Peterson refused to reveal specifics, but the investigation appears to center around Richard Perry, an English filmmaker who was bitten in the leg by a bear while filming at Bear Haven this summer. Perry is at work on a multipart series about Vandergaw and his bears for "Animal Planet," a cable-television network.

Perry said he didn't think the bite all that significant, but it left visible teeth marks in his lower leg and required first aid. Peterson said state investigators have interviewed Perry.

Other attorneys say state prosecutors could use the attack to charge Vandergaw with reckless endangerment, a class A misdemeanor with a possible sentence of up to a year in jail, a $10,000 fine or both.

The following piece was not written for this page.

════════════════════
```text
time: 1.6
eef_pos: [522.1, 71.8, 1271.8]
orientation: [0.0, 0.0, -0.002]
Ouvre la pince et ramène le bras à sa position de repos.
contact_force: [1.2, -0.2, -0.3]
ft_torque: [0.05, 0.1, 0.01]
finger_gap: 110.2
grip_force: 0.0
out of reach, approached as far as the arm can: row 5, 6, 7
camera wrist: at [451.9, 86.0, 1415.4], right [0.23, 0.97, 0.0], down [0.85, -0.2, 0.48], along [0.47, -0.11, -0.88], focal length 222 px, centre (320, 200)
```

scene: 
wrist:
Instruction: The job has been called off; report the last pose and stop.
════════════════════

State law says someone is guilty of this crime if he "recklessly engages in conduct which creates a substantial risk of serious physical injury to another person."

Vandergaw's attorney, Kevin Fitzgerald, said he has been given no hint of what action the state might take against his client. Vandergaw has offered to cooperate with the investigation, Fitzgerald said. He does not want to make trouble and, Fitzgerald added, "there are things here I would think the government would be well to consider."

Vandergaw, 70, did not return phone calls.

This summer Perry from "Animal Planet" and Australian TV's "60 Minutes" were at Bear Haven. The latter just happened to be there when Perry was bitten and subsequently posted a story and photographs of the bite on its Web site.

Aussie reporter Liam Bartlett also solicited a confession from Vandergaw about the dangers unique to his homestead.

"I've been slapped. I've been knocked unconscious. I've been T-boned by large bears and knocked to the ground and had a hard time getting up," Vandergaw told the reporter. "I've been thrown to the ground by bears, but it was in no way that any of those was an all-out attack. I guarantee I wouldn't be sitting here today if a bear had given me an all-out attack."

Alaska Department of Fish and Game officials have long lobbied to have Bear Haven shut down not only for the danger posed to Vandergaw and the visitors he invites there, but because of the bad example set.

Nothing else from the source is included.